Kinetic and Mechanistic Studies of Base-Catalyzed Phenylselenoetherification of Z- and E-hex-4-en-1-ols

Abstract

Organo-selenium induced cyclization of the unsaturated alcohols has been widely explored in organic synthesis over the last decade and depending on the nature of the substrate, a variety of five- and six-membered ring heterocycles can be prepared.[1,2] It must be emphasized that different regio- and stereoisomers can be produced in some cases by simply choosing conditions favorable to kinetic or thermodynamic control.[3]

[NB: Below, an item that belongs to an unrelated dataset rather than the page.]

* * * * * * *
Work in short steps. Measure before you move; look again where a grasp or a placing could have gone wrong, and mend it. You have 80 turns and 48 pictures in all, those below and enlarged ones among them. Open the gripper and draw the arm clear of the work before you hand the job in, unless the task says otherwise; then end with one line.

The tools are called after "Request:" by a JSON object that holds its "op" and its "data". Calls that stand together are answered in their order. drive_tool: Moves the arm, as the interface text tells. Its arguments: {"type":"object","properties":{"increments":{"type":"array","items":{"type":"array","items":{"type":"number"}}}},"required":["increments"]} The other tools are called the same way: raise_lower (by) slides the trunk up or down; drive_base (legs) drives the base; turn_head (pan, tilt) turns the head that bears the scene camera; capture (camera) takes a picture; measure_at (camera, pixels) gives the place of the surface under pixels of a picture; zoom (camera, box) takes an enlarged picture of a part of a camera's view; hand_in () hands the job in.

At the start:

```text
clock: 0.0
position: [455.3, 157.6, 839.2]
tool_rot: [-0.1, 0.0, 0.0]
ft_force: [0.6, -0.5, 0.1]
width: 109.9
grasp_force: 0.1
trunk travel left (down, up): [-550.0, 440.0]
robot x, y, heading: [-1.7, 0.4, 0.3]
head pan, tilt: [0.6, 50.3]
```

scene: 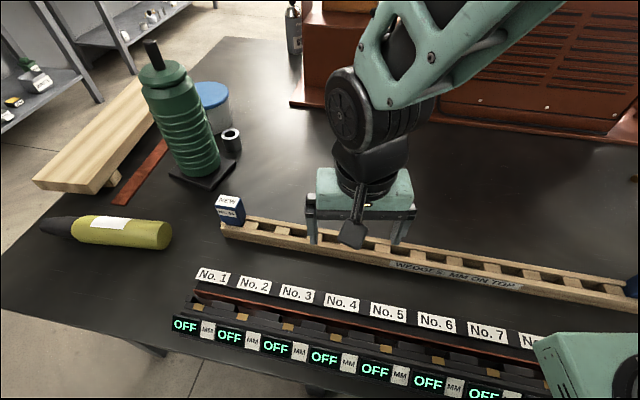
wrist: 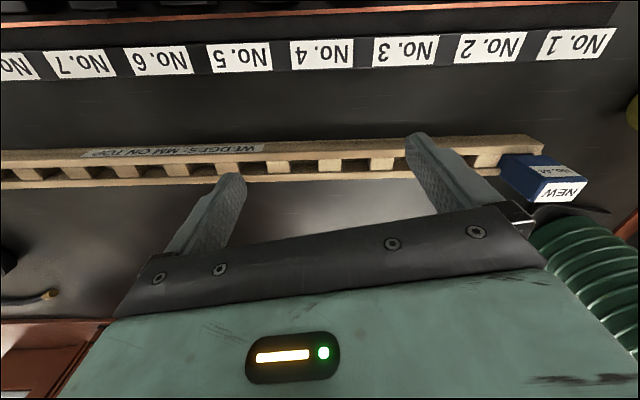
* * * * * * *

In this work we reported a kinetic study of cyclization of two ∆ 4 -geometric isomers Zand E-hex-4-en-1-ols with PhSeX (X=Cl, Br). From previous investigation, it is determined that (E)-isomer affords six-membered cyclic ethers as a unique product, while (Z)-isomer affords only five-membered cyclic ethers.[3] We investigated the influence of some Lewis bases (triethylamine, pyridine, quinoline, 2, 2í-bipyridne) on rate constants of the cyclization under the pseudo-first order conditions, in the presence and absence of bases, by UV-VIS spectrophotometry. Reactions were carried out in CCl4 and THF as solvents. Values for rate constants are in according with pKa value of bases i.e. the fastest one is with triethylamine. The obtained values for rate constants have shown that the reactions with phenylselenenyl bromide are slower then with chloride. Cyclization reactions in THF as a solvent are faster then in non-polar CCl4. Formations of tetrahydrofurane type of rings are faster reactions then formation of tetrahydropyrane type of rings. The negative values of entropies of activation support an assoaciative mechanism A or SN2.